The Geneva Mental Health Board has awarded $200,000 in grants to 15 nonprofit agencies that serve Geneva residents in the areas of mental health, addiction and developmental delays.

Mental health board chairwoman Suzy Shogren presented the annual awards at the Dec. 4 city council meeting.

The organizations and their allocations are:

•Association for Individual Development — $35,375

•Ecker Center for Behavioral Health — $31,570

•TriCity Family Services — $24,430

•Lazarus House — $17,565

•Fox Valley Hands of Hope — $12,785

•National Alliance on Mental Illness — $11,145

•Elderday — $9,570

•Valley Sheltered Workshop — $9,150

•The Lighthouse Foundation — $8,850

•HorsePower Therapeutic Riding — $8,675

•Fox Valley Special Recreation — $7,730

•Suicide Prevention Services — $7,715

•The Joshua Tree Community — $7,060

•DayOnePact — $4,285

•Easter Seals DuPage and Fox Valley — $4,095

“This year 15 different organizations, who provide services for mental health, developmental disability and/or substance abuse/addiction, presented their monetary request for funding, which totaled $284,695,” Shogren said. “Through extensive review and discussion the board carried out the funding process, allocating the available grant funds of $200,000.”

Shogren said the agencies provided services to 1,896 Geneva residents, or about 9% of the city’s population of 21,544 who accessed these resources “at time of crisis or need.”

Collectively, they provide programming support, activities that increase life skills, crisis intervention, permanent supportive housing, therapeutic services for those with dementia, grief support, education for nutrition and wellness, adult respite day services, individual equine-assisted therapy, 24-hour emergency shelter, transitional living, homelessness prevention, critical treatment for substance abuse, prevention and intervention crisis counseling for depression or suicidal ideation, as well as school education programs, she said.

“This past Oct. 31 marked the 60th anniversary of President John F. Kennedy’s signing of the Community Mental Health Act,” Shogren said. “As a member of the Association of Community Mental Health Authority of Illinois the Geneva Mental Health Board recognizes the importance of this landmarked bill and how it transformed mental health policy by promoting community-based services over institutionalization.”

In 1969, Illinois passed House Bill 708 allowing for provisions under the Community Mental Health Act to be carried out by the creation of mental health boards, Shogren added.

Mental Health Board member Christine Kautz shared statistics from NAMI — the National Alliance on Mental Illness — that one in five adults in the U.S. will experience a mental health condition each year, and that 75% of lifetime mental health conditions start by age 24.

“Over 17% of individuals over 15 years old have been or are being treated for depression,” Kautz said. “Rates are rising highest among women, young adults, Black and Hispanic adults. Four out of every 10 … individuals 15 years or older have a family member with depression or anxiety.”

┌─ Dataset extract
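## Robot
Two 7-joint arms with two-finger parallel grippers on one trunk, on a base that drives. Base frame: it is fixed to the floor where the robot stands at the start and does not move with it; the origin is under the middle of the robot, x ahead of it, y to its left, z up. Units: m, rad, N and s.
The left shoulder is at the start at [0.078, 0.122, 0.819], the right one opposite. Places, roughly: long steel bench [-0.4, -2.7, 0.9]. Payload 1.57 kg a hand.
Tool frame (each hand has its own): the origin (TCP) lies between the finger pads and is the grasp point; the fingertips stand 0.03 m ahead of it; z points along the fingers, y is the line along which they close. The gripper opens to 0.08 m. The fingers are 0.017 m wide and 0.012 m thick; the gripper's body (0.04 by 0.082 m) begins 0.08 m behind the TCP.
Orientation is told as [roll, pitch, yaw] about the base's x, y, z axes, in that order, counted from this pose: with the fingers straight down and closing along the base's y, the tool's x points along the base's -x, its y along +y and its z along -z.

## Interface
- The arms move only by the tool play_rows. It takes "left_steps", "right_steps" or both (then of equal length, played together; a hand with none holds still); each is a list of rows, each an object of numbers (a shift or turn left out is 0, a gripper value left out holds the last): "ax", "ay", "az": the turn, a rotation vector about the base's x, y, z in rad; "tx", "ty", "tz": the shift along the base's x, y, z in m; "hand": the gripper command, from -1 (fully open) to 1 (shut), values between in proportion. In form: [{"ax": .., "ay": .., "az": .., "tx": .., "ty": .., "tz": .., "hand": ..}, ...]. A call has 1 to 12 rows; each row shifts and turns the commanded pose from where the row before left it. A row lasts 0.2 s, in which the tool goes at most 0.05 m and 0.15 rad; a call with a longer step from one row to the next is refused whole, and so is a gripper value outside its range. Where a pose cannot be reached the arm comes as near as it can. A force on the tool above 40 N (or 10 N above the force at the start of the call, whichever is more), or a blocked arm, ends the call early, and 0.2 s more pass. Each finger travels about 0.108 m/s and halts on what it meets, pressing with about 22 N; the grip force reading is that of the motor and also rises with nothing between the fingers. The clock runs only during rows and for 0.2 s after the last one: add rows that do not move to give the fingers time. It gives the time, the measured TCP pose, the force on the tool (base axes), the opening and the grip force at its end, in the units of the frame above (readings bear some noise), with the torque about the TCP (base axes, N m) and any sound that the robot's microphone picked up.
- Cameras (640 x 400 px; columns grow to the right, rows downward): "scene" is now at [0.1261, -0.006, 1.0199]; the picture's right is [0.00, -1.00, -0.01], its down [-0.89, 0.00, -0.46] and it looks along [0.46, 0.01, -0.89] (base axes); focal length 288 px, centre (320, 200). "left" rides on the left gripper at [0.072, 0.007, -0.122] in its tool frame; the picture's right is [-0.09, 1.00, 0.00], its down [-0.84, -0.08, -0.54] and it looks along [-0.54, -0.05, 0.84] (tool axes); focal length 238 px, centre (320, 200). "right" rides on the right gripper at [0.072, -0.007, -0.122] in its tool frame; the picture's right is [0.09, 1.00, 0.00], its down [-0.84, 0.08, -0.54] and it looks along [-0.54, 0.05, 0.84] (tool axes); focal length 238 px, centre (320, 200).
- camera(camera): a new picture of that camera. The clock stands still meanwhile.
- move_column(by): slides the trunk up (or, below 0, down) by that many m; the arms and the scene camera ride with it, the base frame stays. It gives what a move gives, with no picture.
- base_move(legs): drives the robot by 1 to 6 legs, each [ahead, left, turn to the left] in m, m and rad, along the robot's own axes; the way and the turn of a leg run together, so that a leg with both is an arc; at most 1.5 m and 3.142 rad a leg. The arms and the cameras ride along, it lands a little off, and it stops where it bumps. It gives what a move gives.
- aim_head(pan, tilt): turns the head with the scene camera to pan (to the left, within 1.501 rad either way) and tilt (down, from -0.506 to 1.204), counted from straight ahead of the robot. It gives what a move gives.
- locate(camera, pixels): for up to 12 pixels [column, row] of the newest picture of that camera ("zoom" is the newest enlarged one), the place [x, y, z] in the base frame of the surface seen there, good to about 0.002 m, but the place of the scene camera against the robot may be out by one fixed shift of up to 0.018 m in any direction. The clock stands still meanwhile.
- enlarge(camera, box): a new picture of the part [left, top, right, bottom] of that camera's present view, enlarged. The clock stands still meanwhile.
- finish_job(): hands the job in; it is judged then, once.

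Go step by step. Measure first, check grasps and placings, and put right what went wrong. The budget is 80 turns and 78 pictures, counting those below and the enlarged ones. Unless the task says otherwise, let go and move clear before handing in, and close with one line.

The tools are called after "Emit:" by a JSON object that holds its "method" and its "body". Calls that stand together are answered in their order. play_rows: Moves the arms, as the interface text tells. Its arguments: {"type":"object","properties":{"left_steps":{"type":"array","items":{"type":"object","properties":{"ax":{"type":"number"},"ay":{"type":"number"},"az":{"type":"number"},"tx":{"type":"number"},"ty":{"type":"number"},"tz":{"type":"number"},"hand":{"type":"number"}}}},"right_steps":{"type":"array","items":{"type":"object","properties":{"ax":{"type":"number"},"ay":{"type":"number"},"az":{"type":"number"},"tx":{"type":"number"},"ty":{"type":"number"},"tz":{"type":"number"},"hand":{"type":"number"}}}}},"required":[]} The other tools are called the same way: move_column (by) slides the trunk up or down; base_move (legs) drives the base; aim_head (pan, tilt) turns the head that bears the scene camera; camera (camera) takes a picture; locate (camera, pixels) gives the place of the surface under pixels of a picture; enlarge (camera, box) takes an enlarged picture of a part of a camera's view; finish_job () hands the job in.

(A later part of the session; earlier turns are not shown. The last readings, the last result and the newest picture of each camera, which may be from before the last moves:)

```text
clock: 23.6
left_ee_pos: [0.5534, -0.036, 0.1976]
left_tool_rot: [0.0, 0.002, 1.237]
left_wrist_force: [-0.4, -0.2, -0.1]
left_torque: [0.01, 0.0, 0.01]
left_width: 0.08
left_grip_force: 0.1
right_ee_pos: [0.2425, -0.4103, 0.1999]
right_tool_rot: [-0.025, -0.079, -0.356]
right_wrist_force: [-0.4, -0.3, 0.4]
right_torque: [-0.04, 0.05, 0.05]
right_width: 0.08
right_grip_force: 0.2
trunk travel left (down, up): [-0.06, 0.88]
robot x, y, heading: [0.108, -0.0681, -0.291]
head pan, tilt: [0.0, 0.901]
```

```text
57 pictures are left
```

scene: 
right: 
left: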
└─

Kautz said in fiscal year 2023 TriCity Family Services served 144 people and 44 of their family members in Geneva for therapeutic services.

“They also saw a significant increase post pandemic — as many have,” Kautz said. “They are also able now, post pandemic, to get out into the community, into schools. They’re doing programs such as Creating Calm in the Storm, what our children need now, it’s an emotional wellness program responding to anxious feelings.”

TriCity Family Services also provides a program called Compass for fourth- and fifth-graders, a Star program for third-graders, a Trek program for sixth-graders and True North for sixth- to eighth-graders, Kautz said.

“Think about somebody that you know who maybe has received services or is currently receiving services,” Kautz said. “And then think of the people that probably need them who are still suffering, who are not able to get there. So that’s why we get to do the work that we do for the outreach that our services providers provide. And it’s obviously very needed.”